Rapid consolidation and expansion among cannabis companies dominated 2018 with more than 300 mergers and acquisitions and a rash of reverse takeovers that allowed U.S. companies to go public in Canada, where marijuana is federally legal.

As of Jan. 9, the five publicly traded plant-touching multistate operators with the greatest market capitalization were Curaleaf, Green Thumb Industries, MedMen, Acreage Holdings and Trulieve.

A closer look at the individual footprints of these companies reveals some strategy behind state expansion choices.

These multistate operators (MSOs) tend to consider:

  • Tightly controlled markets with limited license availability. States such as Arizona, Florida, Connecticut, Maryland and North Dakota are prime for MSO expansion because of high barriers to entry and limited competition. In Florida, a few operators have a significant presence across the state. Green Thumb Industries entered the Connecticut market through an acquisition earlier this month, and MedMen moved into Florida through an acquisition last summer.
  • States that have – or are expected to have – both medical marijuana and adult use. Markets such as Massachusetts and Nevada gave existing MMJ businesses first crack at recreational licenses, a model that will soon be implemented in Michigan (expected to exceed $1 billion in sales) and could very well be carried out in other states in the near future. New York Gov. Andrew Cuomo has expressed interest in legalizing recreational marijuana, while New Jersey is in the process of becoming the first state to legalize adult use via legislation (rather than by ballot initiative).
  • States that are on the speculative end of the spectrum, such as Iowa (whose financial viability is under question), CBD-only Virginia and highly competitive Oklahoma (which has some of the lowest barriers to entry in the U.S.)
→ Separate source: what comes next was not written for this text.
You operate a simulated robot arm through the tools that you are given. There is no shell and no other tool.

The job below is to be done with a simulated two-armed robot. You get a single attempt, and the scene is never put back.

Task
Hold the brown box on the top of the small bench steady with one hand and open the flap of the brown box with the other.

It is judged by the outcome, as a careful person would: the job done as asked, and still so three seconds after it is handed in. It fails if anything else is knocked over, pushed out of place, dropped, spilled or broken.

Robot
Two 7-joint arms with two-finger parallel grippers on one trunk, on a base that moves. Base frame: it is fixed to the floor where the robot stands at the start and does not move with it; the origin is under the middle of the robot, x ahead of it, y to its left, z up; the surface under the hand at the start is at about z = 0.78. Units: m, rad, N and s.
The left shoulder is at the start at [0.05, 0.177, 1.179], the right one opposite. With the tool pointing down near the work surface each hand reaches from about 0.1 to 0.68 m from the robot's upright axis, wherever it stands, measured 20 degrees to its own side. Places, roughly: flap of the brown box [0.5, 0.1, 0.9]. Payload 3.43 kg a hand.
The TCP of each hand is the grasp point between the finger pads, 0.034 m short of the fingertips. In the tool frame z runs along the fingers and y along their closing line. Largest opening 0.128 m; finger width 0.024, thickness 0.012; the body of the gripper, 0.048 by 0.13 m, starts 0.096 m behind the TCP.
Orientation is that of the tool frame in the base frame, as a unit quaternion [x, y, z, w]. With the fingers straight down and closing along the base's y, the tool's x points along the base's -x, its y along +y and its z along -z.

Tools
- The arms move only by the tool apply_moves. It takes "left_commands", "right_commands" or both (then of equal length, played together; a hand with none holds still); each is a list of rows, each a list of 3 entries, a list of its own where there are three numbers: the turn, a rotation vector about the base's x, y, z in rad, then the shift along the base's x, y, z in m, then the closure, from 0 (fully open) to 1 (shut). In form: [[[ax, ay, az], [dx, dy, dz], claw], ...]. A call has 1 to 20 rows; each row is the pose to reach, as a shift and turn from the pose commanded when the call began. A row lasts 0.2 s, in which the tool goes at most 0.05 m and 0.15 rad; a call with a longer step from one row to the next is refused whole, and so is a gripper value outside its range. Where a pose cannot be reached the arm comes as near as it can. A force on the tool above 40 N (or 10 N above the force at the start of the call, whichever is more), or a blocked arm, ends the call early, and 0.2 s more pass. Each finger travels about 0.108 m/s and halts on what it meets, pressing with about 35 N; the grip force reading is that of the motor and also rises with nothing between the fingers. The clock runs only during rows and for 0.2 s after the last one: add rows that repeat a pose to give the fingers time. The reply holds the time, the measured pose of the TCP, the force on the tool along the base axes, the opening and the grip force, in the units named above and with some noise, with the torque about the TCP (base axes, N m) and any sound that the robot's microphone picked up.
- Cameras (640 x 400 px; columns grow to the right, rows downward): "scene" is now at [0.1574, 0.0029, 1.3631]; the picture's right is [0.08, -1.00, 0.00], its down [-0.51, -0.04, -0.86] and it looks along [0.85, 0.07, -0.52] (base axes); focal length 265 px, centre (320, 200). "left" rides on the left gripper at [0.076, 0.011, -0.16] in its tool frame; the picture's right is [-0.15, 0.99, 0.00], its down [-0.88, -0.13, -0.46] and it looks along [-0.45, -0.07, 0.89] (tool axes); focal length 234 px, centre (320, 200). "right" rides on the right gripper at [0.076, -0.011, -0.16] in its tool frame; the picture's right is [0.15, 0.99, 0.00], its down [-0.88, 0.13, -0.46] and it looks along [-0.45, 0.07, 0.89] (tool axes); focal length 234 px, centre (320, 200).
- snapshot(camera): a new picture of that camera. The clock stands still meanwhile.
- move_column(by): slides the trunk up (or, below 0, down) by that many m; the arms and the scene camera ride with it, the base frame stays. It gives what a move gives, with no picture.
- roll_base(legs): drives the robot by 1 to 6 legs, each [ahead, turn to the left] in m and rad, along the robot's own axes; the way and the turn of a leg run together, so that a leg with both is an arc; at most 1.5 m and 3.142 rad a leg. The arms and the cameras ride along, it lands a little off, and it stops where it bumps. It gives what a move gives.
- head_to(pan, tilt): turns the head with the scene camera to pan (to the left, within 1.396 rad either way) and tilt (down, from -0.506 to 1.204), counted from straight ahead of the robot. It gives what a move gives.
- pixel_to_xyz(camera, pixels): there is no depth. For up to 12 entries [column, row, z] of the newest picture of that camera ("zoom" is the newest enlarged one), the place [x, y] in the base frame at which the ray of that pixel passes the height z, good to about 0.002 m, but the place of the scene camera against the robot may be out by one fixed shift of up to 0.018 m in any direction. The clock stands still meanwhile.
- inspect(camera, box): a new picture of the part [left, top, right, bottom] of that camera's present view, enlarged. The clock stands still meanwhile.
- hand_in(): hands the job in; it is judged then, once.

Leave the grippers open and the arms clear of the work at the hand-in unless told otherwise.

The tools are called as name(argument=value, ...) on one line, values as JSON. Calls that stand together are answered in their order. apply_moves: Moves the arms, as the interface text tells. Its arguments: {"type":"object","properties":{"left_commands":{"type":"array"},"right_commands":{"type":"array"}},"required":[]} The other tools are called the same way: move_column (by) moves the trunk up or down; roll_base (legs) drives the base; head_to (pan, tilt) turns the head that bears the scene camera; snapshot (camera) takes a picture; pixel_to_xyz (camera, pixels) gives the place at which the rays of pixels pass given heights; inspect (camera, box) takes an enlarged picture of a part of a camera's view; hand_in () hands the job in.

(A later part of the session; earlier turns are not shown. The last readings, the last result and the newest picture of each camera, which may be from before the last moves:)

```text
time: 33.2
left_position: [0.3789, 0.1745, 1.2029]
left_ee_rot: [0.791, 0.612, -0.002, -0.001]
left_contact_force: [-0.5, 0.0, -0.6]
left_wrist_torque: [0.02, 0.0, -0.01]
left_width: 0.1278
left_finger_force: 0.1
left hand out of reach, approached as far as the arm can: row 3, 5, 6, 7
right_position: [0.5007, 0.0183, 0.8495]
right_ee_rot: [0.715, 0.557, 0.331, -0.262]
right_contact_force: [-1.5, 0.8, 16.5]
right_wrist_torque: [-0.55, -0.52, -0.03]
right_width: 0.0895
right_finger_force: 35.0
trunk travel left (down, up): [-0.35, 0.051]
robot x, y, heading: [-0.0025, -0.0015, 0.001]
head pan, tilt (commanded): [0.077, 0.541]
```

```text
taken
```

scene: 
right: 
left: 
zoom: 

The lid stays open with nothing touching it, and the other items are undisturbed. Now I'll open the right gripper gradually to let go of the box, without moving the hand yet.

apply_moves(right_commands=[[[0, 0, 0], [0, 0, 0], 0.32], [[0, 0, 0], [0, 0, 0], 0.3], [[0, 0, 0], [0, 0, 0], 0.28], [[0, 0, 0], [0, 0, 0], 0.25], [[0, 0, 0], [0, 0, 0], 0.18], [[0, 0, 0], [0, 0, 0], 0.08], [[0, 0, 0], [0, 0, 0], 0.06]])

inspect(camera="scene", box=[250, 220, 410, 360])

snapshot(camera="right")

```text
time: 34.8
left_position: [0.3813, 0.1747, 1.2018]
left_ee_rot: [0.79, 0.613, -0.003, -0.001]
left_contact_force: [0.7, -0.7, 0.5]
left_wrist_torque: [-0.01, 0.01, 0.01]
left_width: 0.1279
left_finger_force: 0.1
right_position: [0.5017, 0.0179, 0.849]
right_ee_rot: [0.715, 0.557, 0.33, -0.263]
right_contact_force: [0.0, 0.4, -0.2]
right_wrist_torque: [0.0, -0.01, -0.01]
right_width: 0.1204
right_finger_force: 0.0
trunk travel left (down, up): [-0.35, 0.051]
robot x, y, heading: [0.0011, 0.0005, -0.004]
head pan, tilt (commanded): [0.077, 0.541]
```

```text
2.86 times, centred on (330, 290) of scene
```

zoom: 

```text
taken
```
George Allen, president of Acreage Holdings, reinforced several of these points in a recent statement: “Continuing to expand our footprint is a core growth strategy for us, both in terms of expanding our presence in states that are considering transitioning to adult use, as well as those states considering a medical program for the first time.

“We want to be wherever there is demand and advocacy for safe, predictable and affordable cannabis.”

Here’s what else you need to know about these multistate operators:

  • Curaleaf (CSE: CURA) operates in 11 states including 42 dispensaries, 12 cultivation facilities and 10 processing facilities. Curaleaf’s Jan. 9 market capitalization was $2.6 billion.
  • Green Thumb Industries (CSE: GTII) operates in 11 states with 12 manufacturing licenses and 85 dispensaries. As of Jan. 9, GTI had a market cap of $1.8 billion.
  • MedMen (CSE: MMEN) is preparing to close its acquisition of PharmaCann this month, at which point the company will have a footprint of 12 states through 16 cultivation and processing facilities and 76 retail stores. MedMen had a market cap of $1.5 billion as of Jan. 9.
  • Acreage Holdings (CSE: ACRG.U) has the largest footprint of MSOs in the U.S., operating 15 cultivation facilities and 78 dispensaries in 19 states. Acreage had a market cap of $1.3 billion.
  • With the smallest state footprint of companies on this list, Trulieve (CSE: TRUL) is in only three states but operates 23 dispensaries in Florida alone. The company recently acquired operations in California and Massachusetts. As of Jan. 9, Trulieve had a market cap of $994 million.